阿部知子政審会長(社民党)「ぶつかってきたという印象は強い。まだ処分保留中であり、政府として判断と善後策がきちんと提示されるべきだ」

前田武志参院予算委員長(民主党)「故意に衝突させたのは間違いないだろう。委員長としての立場上、個人の感想を述べるのは差し控えたい」

・・・このようにして見てみると、二つ目の画像の上三つ、小林興起、福島瑞穂、田中康夫の3人のコメントが突出してひどいと言わざるを得ない。


>小林興起(こうき)衆院議員(民主党)「向こうが逃げまどって、当たっちゃったということだ。衝撃があるような当たり方じゃない。ぶつかる瞬間はカメラの位置からして見えない」

>福島瑞穂社民党党首「車が道路でちょっとコツンとぶつかるような、あてて逃げるという映像だ。(挑発行為は)離れてるし、分からなかった。反日デモがエスカレートしている状況だ。国民に公開することは慎重であるべきだ」

>田中康夫新党日本代表「『衝突』『追突』『接触』の何れと捉えるか、批判を恐れず申し上げれば主観の問題ではないか、と思われる程度の『衝撃』」



この3人は中国(関係者)から賄賂をもらったりハニートラップでも仕掛けられているのだろうか?と言わざるを得ないほど「ひどい」。

ダイジェスト版とは言え、2回当たった瞬間の映像は見たはずである。その映像を見れば、巡視船は中国漁船の常に左側にいたわけで、漁船の右側には他の船も障害物も全く存在していない。したがって、逃げたければいつでも(一度でも)右に曲がれば衝突を回避できたわけで、どう中国に有利な解釈をしようとしても

>「向こうが逃げまどって、当たっちゃったということだ。」

という表現にはならない。

また、福島瑞穂は

>「車が道路でちょっとコツンとぶつかるような」

小林興起は

>「衝撃があるような当たり方じゃない。」

田中康夫は

>批判を恐れず申し上げれば主観の問題ではないか、と思われる程度の『衝撃』

とそれぞれ述べているが、

1回目の衝突は、日本の巡視船に対してほぼ直角にぶつかっており、
2回目の衝突は、巡視船と併走しながら、あたかも勢いをつけて巡視船の後尾部分に衝突しており、
どちらも、一度は巡視船にしっかり当てようという意図がはっきり見えるぶつかり方である。

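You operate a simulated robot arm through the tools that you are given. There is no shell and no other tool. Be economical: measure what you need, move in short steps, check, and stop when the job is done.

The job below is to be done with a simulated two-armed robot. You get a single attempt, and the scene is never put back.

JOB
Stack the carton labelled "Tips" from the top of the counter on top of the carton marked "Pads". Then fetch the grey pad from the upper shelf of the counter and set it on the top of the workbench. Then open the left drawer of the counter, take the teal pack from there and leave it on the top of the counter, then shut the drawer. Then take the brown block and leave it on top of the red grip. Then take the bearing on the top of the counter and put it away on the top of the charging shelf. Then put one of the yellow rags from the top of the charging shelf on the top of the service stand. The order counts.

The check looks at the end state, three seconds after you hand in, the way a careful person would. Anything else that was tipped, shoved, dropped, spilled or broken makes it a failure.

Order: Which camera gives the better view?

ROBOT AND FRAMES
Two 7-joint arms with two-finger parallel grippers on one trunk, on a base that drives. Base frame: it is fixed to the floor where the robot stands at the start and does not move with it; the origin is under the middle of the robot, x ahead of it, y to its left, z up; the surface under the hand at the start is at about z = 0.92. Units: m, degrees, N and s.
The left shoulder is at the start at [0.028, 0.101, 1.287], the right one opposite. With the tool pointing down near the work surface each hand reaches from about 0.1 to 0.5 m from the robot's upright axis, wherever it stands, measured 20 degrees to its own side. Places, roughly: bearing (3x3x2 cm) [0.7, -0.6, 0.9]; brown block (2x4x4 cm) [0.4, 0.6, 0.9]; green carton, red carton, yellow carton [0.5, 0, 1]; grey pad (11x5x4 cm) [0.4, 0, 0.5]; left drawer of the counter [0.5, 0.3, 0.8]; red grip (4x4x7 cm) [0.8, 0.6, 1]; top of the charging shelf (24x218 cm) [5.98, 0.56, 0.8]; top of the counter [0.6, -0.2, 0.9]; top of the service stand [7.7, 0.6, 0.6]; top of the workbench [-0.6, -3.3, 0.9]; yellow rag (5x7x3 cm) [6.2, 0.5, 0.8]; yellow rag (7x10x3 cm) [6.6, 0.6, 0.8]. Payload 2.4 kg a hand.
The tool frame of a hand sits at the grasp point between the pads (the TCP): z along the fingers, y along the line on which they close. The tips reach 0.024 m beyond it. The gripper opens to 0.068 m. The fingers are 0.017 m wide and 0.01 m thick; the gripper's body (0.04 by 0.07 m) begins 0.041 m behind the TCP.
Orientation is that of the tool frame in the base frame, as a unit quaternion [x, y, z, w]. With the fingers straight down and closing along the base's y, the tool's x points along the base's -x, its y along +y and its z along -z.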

この3名が、7分間の映像を、このようなコメントとして言語化してしまうような彼らの脳内宇宙というのは、どれだけ腐臭を放っているのだろうか。国会議員以前に、最低限の言語表現能力、すなわち「見たものをそのまま説明する能力」を病院かどこかで診断してもらった方が良いであろう。


一方で興味深かったのは、福島瑞穂と同じ社民党の阿部知子政審会長が

>阿部知子政審会長(社民党)「ぶつかってきたという印象は強い。まだ処分保留中であり、政府として判断と善後策がきちんと提示されるべきだ」

と正直に述べた点だ。彼女にもまだまともな言語能力が残っており、社民党のイデオロギーに束縛されずに、その言語能力を発揮しようとする勇気がまだ残っていたのだなと感銘を受けた。副大臣として一度甘い水を飲んだせいで、それが忘れられずに薬物中毒患者のようにフラフラと漂ってる辻元清美よりもよほど政治家としての己の信念を貫いていると感じた次第。

思ったことが普通に言えるだけで、これだけ賞賛する必要もなかろうにと私自身も思うが、上記のコメントを見ていると、今の日本の国会議員には、それすらもできない、救いようのないレベルのものもいるとしみじみ感じてしまった。特に小林興起に対しては、民主党議員になったとは言え、20年ほど前から継続して見て多少の期待を抱いていたのもあるだけに、化けの皮がはがれたことに対する落胆は大きい。





さて。残る映像も含めて公開すべきかどうかや、公開者の罪はどのくらい問われるべきかなどについては稿を改めたい。